The Lenovo S10 would be a close contender as well, but its keyboard is .8 inches smaller than the other three mentioned here. Not as bad as the tiny versions of the Eee, but nowhere near as comfortable as these three. Acer Aspire One has a similarly dinky keyboard.

I own an Eee 1000H (mine) and a Wind (my wife’s). Like 'em both. The Eee’s slightly bigger, but still small and light. I use the Eee because I have the six-cell battery for it; my Wind is an early 3-cell.

Just got an Acer Aspire One yesterday, and haven’t got enough experience with it to make a firm recommendation. $349 shipped from Newegg, with WinXP, 1gb RAM, 120gb HD. Any higher and I wouldn’t have sprung. $500 gets you into the territory of bigger screens and built-in optical drives.

I like the keyboard layout, it’s about as good as it gets for the form factor. The trackpad has a huge number of customization options, but I’m wondering if it’s not drowning under all the tweaks. Two-fingered scrolling works, but not reliably. I probably need to turn some of the “zones” off. I can’t say that’s a dealbreaker for me, I’m using a mini MS laser mouse with it anyway.

Screen is very nice, highly visible, but like most netbooks only 8.9". This doesn’t hurt it for me, since I bought it for net surfing around the house, retrogaming, and keeping the kids from messing with Mom’s expensive MacBook.

Diablo II looks a lot better at 800x600 on the 8.9" One’s screen than it did on my 22" 1680x1050 LCD in the office. On a whim, I threw KOTOR onto it, and that seems to be pushing the upper limits of what it can do, it still chugs a bit at 800x600 on medium settings.

The lack of an optical drive means you can either spend time throwing CD’s onto a thumbdrive, mapping an optical drive from another PC on your network (don’t bother doing this over WiFi), or going full-digital by using gametap or

Sometimes called a subnotebook, it’s basically a general term for a small (8-10" screen), light (under 3 pounds) and inexpensive (<$500) notebook computer.

That’s so cool - wish they had those when I was in school.

Small, low-cost, low-power, lightweight, ultra-portable laptops: most are under $500 and 3 lbs, with 10" or smaller screens. Asus got the ball rolling with their Eee PC 2G & 4G last year; since then we’ve gotten other netbooks like the MSI Wind, Acer Aspire One, and HP Mini.

EDIT: D’OH! What I get for replying without finish reading the thread - didn’t see malphigian’s response.

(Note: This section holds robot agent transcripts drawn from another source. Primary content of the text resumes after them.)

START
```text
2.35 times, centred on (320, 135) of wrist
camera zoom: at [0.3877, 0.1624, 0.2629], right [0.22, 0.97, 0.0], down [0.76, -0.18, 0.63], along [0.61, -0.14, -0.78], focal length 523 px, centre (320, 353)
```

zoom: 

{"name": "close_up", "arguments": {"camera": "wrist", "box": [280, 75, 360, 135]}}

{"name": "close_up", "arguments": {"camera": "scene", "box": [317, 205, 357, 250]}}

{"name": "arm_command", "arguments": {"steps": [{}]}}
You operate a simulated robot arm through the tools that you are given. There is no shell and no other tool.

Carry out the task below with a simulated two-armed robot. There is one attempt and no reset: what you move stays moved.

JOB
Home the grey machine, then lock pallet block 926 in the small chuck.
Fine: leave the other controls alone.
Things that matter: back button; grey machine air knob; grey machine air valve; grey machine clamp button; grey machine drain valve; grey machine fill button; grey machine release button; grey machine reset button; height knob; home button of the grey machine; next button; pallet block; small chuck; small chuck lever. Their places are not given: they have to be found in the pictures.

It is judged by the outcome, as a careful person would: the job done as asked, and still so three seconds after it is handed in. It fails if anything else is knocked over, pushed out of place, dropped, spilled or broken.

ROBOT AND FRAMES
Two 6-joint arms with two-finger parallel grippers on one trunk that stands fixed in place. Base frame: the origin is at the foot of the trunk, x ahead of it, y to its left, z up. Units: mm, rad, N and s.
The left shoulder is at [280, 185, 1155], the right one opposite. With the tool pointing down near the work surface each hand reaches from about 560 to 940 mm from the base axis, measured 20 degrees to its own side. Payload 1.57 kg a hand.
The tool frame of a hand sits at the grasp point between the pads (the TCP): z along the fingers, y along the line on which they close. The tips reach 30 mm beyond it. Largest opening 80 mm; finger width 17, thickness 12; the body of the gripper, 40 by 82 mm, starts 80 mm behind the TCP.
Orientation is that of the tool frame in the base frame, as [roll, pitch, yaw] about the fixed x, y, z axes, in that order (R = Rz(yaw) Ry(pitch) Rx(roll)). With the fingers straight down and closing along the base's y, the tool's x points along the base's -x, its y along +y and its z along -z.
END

Or you can buy a USB DVD drive or throw an old DVD drive in a USB enclosure. Or if you’re really cheap and lazy, just buy one of those IDE/SATA to USB connectors.

How would you say a netbook compares to a tablet PC in terms of capability? I’d love to lug something around just to take notes and do some math on. I don’t mind giving up the touchscreen aspect of the tablet PC if the netbook’s keyboard and trackball can hold up.

The HP mini is by far the nicest netbook, but like the man said, its battery life is lacking. Depends on your priorities.

They’re worse but cheaper than an expensive light notebook, and they don’t have any tablet functionality. If you want the tablet stuff – and for notes, I think you really do, I love love love a Tablet with OneNote – and have the money, get the good thing. But if you’re short on cash, a netbook may be better than the bulky, cheap laptops you can get for $500.

I keep looking at these, since 90% of what I do with a laptop is writing. But they hit the low end of the laptop market, and once I get myself back into thinking “laptop” I start thinking about the MacBooks again.

I ended up going for an Acer Aspire One. Will post impressions once I’ve had a chance to poke around a bit.

Target’s now got the Eee PC for $299 in their stores for the holiday season. I’m trying to convince my wife it would be a great purchase for her for work (Flight Attendant), and then I’d get to work on it while she was home. It’s a slow campaign so far.

I use a EEE 900 for notes. It runs OneNote fine (using WinXP of course). The battery life is horrible, so I keep it tethered unless actually in a meeting. Typing on it is much like typing on a cell phone - it’s doable, but don’t ever think you’re going to get touch-typing speeds on the thing.

I used to have a tablet PC laptop, and when it died I never replaced it because I never, ever used the tablet functionality - it was far quicker to just type, and even hamfisted pseudotyping on the EEE is faster than my writing speeds.

I know the EEE1000 has a larger keyboard, but it’s still too small for me to touchtype on, and the EEE900 is both cheaper (I got it marked down at Best Buy for a little under $300) and smaller - literally the size of a trade paperback.

It’s not the writing that makes a tablet worth buying (though maybe it’d be better for a slow typist, because handwriting recognition really does work astonishingly well, and lets me write as fast as I normally do on paper), it’s the reading. A tablet in slate mode is perfect for web browsing or e-book reading.